STANDARD: Dass darüber mit der Landesrätin nicht gesprochen wird, stellt Sie aber auch nicht zufrieden, oder?

Mikl-Leitner: Die Frau Landesrätin Königsberger-Ludwig ist nur für einen kleinen Bereich zuständig. Der Hauptbereich liegt schon beim Landesrat Martin Eichtinger (ÖVP, Anm.), der für die wichtigste Schnittstelle, den Niederösterreichischen Gesundheits- und Sozialfonds, zuständig ist.

STANDARD: Sie sind bekannt dafür, den Kanzler lieber direkt anzurufen, als ihm etwas über die Medien auszurichten. Fragt Kurz Sie öfter von sich aus, oder rufen Sie eher an, wenn Sie etwas stört?

Mikl-Leitner: (lacht) Mein Telefonprotokoll behalte ich doch lieber für mich.

STANDARD: Hat es dafür in letzter Zeit mehr Bedarf gegeben?
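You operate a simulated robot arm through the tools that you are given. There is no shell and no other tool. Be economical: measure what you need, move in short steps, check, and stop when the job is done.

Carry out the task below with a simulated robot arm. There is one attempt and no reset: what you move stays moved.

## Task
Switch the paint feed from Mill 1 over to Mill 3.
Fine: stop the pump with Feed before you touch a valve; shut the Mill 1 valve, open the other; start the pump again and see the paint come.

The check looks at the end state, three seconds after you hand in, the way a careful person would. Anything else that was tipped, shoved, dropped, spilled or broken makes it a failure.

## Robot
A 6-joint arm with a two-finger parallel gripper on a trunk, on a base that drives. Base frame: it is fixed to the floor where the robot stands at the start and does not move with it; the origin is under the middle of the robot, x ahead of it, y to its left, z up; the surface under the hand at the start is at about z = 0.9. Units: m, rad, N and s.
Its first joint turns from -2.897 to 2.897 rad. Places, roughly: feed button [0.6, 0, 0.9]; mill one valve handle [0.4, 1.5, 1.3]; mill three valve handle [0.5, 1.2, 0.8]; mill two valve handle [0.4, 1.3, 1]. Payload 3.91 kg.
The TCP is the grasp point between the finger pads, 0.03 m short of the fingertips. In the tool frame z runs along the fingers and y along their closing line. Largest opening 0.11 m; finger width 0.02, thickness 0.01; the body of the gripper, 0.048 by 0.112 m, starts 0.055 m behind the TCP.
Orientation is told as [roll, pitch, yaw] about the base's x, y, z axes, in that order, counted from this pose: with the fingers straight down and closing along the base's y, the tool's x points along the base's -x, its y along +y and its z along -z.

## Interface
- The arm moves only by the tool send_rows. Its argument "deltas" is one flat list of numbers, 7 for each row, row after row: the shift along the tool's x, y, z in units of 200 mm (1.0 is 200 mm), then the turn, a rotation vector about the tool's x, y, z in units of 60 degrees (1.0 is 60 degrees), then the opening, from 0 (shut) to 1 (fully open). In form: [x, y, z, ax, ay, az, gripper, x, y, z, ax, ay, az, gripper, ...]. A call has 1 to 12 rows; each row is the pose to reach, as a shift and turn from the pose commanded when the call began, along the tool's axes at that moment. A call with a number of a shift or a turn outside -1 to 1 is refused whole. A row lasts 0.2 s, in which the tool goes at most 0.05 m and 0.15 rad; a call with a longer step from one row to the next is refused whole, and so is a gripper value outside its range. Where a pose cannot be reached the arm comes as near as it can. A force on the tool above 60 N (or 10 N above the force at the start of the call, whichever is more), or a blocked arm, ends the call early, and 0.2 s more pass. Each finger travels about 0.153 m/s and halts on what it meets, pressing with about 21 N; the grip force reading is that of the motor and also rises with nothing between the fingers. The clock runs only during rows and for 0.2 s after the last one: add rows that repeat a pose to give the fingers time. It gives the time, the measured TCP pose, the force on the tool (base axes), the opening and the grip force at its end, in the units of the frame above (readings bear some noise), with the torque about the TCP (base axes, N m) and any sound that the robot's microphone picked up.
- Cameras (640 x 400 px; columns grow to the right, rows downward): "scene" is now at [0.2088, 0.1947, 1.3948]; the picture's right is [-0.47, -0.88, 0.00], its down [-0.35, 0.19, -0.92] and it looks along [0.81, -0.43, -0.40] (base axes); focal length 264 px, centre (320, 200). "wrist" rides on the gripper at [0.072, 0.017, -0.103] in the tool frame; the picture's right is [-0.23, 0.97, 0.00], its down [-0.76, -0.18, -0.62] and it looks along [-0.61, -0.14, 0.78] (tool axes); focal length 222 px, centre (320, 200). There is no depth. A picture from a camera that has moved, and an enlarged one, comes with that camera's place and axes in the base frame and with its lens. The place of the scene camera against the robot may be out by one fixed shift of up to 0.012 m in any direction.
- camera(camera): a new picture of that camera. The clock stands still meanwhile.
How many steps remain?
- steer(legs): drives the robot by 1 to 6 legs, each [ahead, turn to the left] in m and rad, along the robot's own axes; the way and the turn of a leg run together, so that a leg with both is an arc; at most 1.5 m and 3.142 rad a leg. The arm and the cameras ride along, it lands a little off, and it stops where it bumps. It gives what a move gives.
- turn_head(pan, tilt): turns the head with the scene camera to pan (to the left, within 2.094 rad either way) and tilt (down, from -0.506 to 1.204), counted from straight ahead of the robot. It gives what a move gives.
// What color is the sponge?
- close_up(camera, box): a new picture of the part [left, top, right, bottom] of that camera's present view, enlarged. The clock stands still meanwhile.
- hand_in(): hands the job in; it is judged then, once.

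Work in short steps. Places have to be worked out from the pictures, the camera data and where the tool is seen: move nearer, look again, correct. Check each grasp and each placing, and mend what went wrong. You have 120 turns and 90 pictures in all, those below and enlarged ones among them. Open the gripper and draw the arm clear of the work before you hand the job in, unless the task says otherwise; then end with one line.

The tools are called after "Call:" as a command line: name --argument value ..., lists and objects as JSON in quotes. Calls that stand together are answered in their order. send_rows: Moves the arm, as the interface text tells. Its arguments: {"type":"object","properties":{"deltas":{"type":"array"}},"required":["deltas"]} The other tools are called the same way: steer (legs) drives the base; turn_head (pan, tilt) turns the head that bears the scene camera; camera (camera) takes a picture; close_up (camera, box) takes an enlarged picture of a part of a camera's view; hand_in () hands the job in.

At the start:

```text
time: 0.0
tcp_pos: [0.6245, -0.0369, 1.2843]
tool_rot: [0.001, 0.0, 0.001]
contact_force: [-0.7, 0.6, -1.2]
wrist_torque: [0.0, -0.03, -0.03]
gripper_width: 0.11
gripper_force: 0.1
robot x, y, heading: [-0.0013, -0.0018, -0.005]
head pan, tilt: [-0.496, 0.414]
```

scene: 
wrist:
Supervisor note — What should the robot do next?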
Mikl-Leitner: Die Telefonate sind jedenfalls nicht weniger geworden. Aber die Erfolge geben uns recht: Bei der Kinderbetreuungsoffensive ist es gelungen, dass der Bund 142,5 Millionen Euro statt wie anfangs angepeilt 110 Millionen zahlt und auch die Länder ihr Budget erhöht haben. Damit können wir unser blau-gelbes Familienpaket umsetzen und die Eltern noch besser unterstützen.

STANDARD: Ihre Methode ist erfolgreicher als die von Vorarlberg, Tirol oder Salzburg?

Mikl-Leitner: Jeder hat seine Methoden und seine Gründe dafür. Aber ich bin schon davon überzeugt, dass es sich im direkten Gespräch besser verhandeln lässt, als über die Medien.